Oh yeah, the letter that he writes that says he’s wants to become the greatest entertainer of all time! He’s already visualizing what he wants to do, who he wants to become … how’s he going to get to that point so he can become that person. You can see he had a blueprint, he had a plan even when he was young. It was not haphazard. It was not an accident. This shit was planned! Let’s be clear about one thing, though: He made that shit happen. There was no hocus pocus, abracadbra going on here; he worked his ass off to get to that level.
Why do think he was so driven and such a perfectionist? Do you think that came from coming out of the Motown factory of hit makers?
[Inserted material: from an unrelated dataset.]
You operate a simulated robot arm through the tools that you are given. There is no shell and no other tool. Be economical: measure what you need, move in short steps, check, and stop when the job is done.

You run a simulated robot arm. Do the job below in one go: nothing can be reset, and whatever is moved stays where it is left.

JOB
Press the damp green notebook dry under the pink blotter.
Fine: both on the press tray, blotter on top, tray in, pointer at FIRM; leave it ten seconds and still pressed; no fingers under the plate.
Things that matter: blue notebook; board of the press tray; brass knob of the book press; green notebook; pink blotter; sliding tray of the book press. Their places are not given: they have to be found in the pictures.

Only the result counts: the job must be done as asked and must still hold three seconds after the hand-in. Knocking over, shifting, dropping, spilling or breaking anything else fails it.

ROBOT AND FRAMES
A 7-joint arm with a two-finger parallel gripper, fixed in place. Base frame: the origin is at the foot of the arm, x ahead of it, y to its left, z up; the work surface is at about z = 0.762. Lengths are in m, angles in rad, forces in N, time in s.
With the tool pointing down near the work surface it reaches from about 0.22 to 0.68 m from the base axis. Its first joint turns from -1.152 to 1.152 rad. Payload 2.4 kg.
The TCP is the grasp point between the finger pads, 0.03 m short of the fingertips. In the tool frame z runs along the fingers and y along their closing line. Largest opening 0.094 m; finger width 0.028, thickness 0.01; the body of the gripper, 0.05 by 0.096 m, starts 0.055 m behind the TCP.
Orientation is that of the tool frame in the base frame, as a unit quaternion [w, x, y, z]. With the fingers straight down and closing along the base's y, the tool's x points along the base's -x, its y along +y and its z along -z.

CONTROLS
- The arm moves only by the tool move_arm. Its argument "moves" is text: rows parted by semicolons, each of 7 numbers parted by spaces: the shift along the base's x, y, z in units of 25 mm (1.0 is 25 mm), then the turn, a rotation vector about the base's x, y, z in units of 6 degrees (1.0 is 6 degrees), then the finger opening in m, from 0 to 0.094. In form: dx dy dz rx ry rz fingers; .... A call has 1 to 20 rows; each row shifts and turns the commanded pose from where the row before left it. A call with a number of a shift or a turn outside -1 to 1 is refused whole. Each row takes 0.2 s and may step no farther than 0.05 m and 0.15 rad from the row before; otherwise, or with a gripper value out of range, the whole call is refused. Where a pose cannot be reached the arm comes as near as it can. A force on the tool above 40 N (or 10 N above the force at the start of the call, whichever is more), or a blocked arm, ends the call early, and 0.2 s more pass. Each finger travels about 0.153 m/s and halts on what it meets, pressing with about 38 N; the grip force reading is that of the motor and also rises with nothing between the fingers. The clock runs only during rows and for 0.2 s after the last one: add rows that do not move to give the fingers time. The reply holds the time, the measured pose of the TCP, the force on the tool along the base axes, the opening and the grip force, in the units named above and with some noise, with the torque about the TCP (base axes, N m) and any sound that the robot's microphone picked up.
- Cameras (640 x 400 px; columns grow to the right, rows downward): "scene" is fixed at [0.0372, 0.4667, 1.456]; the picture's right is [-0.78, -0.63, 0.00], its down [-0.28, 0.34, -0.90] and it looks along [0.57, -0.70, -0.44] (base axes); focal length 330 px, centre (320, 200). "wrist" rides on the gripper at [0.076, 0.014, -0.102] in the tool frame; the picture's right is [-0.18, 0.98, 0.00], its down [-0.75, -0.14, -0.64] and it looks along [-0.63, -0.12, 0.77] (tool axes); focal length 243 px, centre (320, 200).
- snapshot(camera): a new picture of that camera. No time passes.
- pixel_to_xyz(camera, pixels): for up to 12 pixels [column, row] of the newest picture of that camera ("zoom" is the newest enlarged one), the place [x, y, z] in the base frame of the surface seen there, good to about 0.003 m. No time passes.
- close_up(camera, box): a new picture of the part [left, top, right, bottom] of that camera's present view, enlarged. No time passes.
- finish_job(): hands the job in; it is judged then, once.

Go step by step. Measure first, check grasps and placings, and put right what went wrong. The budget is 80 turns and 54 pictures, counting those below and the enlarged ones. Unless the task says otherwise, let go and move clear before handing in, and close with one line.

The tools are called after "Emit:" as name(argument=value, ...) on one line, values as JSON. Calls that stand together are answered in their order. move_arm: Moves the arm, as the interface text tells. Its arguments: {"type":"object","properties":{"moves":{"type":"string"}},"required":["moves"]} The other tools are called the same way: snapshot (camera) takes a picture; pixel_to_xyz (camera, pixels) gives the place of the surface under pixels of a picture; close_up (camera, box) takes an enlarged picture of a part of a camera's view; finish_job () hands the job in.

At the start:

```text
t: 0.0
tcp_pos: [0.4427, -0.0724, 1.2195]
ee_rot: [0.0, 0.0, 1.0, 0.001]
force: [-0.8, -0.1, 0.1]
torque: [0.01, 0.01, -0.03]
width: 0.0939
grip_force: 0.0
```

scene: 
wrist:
There were a lot of factors that played into it, I think. He had a strong work ethic, which he got from his dad — the man got up every morning and went to a steel mill to put food on the table for his 11 kids. And then he saw firsthand, when his dad worked all his sons and rehearsed them night and day, ran them through their steps, how hard work could pay off. Same with Berry Gordy and the Motown work ethic. But you gotta remember, he got to see some of the greatest artists of the day at work up close and personal: Stevie Wonder, Marvin Gaye, the Temptations, Diana Ross. Then he gets to go on the road and he’s standing in the wings at the Howard Theater, the Apollo Theater, and watching James Brown and Jackie Wilson perform. He saw all that firsthand. The kid was a human sponge!